There are two reasons for this: a) By the very nature of these domains of life, they are given
to change from era to era, and God’s Torah is eternal, and thus intentionally
refrained from determining these areas in too fixed and defined a way. b) The
Torah did not want to force the nation to conduct itself, in its secular life,
according to a particular regime; it left that decision up to the nation’s free
will in these areas (Aseh
Lekha Rav, vol. 3; trans. Rabbi Shai Held).[1]
Rabbi She’ar-Yashuv
Cohen (1927-2016), the Chief Rabbi of Haifa, went a step further, warning that
any effort to implement previous models in a changing world would not end well:
Anyone
who thinks it is possible to take the paragraphs from Maimonides’ Mishneh
Torah and turn them into state law as they are, without taking
circumstances into account, is not only an ignoramus but has gone astray and is
leading others astray too.… It is impossible to make rulings today based on
ancient formulations, without taking into account the changes that hav
e taken
place between then and now” (Bein
Demokratiyah Le-Yahadut: Diyyun; trans.

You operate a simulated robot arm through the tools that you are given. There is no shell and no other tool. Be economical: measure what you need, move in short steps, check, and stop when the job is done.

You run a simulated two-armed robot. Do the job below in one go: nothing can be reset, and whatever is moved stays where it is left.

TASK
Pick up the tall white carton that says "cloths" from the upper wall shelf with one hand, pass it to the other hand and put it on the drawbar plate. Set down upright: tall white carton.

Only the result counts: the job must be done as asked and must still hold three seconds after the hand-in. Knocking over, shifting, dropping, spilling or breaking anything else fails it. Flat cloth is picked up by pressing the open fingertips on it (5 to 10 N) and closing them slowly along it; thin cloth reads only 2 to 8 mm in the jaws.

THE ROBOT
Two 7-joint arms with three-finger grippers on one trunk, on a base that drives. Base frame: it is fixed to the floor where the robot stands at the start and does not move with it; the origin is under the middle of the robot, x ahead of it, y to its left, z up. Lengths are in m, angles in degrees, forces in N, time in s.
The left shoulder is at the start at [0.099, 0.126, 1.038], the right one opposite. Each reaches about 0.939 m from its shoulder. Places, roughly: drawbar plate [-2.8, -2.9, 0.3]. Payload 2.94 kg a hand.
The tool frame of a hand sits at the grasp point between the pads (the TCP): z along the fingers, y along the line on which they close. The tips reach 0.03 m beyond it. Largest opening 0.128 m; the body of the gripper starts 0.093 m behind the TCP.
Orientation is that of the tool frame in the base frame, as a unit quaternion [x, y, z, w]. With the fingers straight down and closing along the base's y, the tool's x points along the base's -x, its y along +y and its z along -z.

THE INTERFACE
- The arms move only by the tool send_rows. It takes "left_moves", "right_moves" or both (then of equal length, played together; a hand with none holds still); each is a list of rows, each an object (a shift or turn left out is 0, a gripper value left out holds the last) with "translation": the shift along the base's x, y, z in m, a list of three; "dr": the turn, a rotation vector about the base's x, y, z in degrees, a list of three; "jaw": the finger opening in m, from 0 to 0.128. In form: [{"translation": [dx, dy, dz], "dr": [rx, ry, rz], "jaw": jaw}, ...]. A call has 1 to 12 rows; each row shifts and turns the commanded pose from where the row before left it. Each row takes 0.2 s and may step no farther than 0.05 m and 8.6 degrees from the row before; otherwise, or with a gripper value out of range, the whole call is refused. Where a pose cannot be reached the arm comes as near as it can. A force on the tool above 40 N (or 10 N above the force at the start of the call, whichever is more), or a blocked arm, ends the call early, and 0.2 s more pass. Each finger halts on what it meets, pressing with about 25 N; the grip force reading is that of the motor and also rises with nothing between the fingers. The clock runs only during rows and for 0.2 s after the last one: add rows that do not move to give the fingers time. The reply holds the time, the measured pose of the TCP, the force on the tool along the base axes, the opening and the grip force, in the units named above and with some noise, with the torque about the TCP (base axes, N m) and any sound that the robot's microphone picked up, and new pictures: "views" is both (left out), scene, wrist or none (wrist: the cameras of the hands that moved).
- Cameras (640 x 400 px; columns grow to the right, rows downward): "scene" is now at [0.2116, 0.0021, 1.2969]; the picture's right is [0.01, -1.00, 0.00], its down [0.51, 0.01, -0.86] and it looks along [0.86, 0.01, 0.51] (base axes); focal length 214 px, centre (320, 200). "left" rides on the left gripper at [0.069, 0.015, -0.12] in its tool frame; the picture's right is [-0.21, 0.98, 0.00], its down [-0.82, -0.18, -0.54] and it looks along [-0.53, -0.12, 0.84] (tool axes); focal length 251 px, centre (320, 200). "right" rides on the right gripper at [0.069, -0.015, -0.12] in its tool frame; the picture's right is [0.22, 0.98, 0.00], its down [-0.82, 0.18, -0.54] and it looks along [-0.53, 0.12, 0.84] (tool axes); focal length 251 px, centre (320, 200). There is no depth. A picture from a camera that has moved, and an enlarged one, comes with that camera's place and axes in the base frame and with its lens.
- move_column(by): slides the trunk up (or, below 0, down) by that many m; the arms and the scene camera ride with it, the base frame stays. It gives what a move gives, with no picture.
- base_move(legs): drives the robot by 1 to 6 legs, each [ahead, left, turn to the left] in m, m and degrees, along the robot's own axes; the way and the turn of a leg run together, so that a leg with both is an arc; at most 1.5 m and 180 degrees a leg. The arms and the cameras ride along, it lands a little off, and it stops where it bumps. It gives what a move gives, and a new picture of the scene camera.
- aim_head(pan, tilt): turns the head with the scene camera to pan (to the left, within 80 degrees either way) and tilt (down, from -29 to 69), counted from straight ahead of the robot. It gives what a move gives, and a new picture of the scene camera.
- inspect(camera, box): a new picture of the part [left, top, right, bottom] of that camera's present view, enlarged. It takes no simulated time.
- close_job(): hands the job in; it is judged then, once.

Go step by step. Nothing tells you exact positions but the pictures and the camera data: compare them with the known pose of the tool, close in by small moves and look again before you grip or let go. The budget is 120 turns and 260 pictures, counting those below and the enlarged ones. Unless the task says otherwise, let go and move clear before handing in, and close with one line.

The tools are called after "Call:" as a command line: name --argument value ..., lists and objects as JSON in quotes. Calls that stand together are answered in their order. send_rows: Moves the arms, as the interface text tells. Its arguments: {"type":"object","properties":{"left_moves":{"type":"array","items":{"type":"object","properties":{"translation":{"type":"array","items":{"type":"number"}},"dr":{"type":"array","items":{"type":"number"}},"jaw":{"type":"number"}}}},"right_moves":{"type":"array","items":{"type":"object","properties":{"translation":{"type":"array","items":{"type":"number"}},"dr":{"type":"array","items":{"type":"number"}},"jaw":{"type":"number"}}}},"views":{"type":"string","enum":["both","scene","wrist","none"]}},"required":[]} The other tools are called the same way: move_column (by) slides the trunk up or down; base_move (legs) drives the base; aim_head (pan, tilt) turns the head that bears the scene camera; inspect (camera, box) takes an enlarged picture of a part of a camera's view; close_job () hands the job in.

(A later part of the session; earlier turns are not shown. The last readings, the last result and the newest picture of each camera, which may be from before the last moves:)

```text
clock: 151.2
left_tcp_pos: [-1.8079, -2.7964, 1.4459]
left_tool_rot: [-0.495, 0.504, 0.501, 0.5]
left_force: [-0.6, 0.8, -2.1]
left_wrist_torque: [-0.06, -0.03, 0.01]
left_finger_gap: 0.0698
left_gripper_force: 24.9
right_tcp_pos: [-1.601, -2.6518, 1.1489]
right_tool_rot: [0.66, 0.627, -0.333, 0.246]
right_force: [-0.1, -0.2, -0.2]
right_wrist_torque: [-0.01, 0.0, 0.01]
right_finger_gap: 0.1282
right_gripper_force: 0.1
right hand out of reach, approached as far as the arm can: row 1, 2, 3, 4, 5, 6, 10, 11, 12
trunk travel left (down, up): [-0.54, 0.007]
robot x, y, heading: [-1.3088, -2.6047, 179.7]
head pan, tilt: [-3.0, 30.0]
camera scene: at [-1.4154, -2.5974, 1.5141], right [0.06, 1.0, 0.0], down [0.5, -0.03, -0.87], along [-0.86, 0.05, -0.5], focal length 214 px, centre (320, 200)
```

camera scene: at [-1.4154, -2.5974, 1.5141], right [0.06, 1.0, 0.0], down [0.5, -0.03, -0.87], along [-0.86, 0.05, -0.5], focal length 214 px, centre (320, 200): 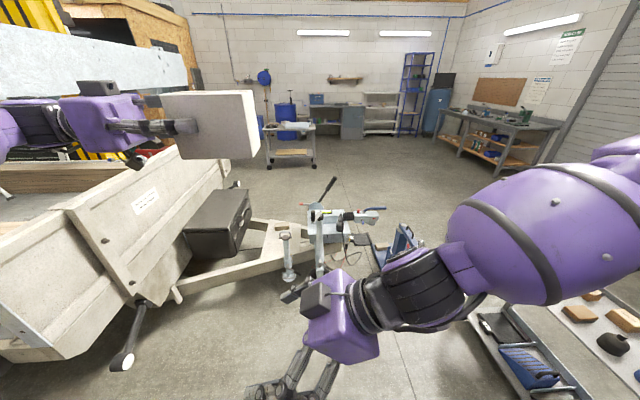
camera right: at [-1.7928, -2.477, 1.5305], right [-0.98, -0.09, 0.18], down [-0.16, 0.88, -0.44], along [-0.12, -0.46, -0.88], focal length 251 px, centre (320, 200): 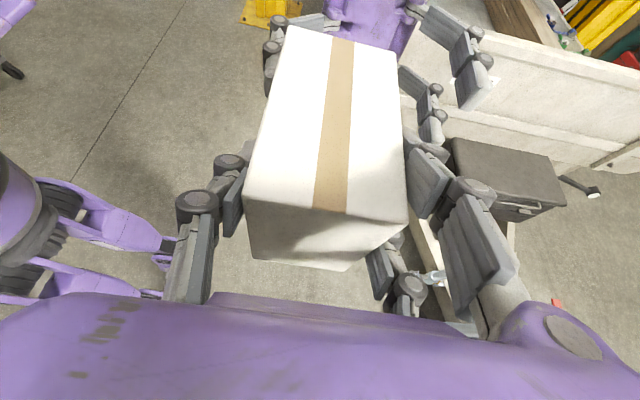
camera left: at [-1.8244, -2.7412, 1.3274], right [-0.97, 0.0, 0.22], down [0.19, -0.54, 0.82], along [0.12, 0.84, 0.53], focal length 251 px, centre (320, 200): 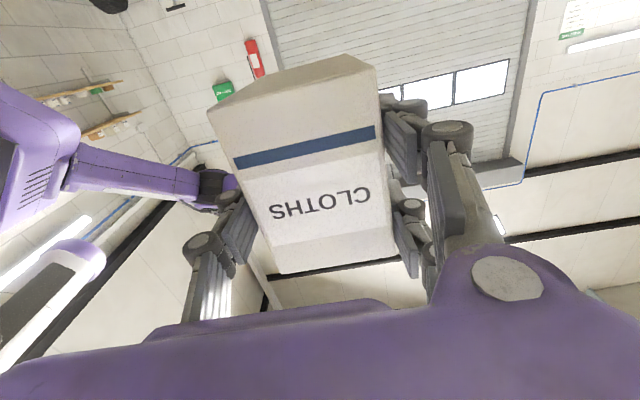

Rabbi Shai Held).
Rabbi Yehuda Shaviv
(1941-2018), of Yeshivat Har Etzion, emphasized the words “as do all the
nations,” when he wrote:
If
the nation wants to adapt for itself an institutional system of government as
is accepted in other nations, it may do so; and this permission receives the
heavenly seal of approval and becomes a commandment…. In modern times, when
humanity believes it more appropriate to govern by direct representation, then
this will be the commandment… (Democracy
and Judaism; trans. Rabbi Shai Held).
First Knesset session in its permanent building, Aug. 1966. |
Who knows better than Israelis of the 2020s that democracy has many challenges? Therefore, I would like to conclude with the words of Rabbi Chaim Hirschensohn (Safed, 1857–Hoboken, New Jersey, 1935). Hirschensohn was among the founders of religious Zionism in the Land of Israel but was forced to emigrate when he was placed under a ban due to his radical views (e.g., he supported teaching secular subjects, like mathematics in Hebrew, and women’s suffrage). In response to discussions at the Zionist Congress in 1918, he began to develop a halachic framework for a Jewish democratic state.[2] He categorically rejected the possibility of crowning a human king over the people in the twentieth century. If there is no king, there must be a legislature, and it is necessary to prevent it from passing unreasonable laws that the public cannot abide. Therefore, he made a very original suggestion:
It
is surely appropriate for the legislature to have special psychiatrists
on staff to monitor the mental state of legislators. Each time a new law is
passed but before it takes effect, it will not be published unless the doctors
examine the legislators leaving the plenum and agree that they were of healthy
mind (Eilu
Divrei HaBrit, vol. 3, p. 63;
trans: SMZ).
What would we do with a little governmental sanity?
[1]
Similar Ideas have been expressed by Rabbi Moshe Tzvi Neria, Rabbi Naftali Rothenberg
and others. For a broader perspective on these issues, see Rabbi Shai Held, Judaism and Democracy: Encounters, Obstacles, Possibilities.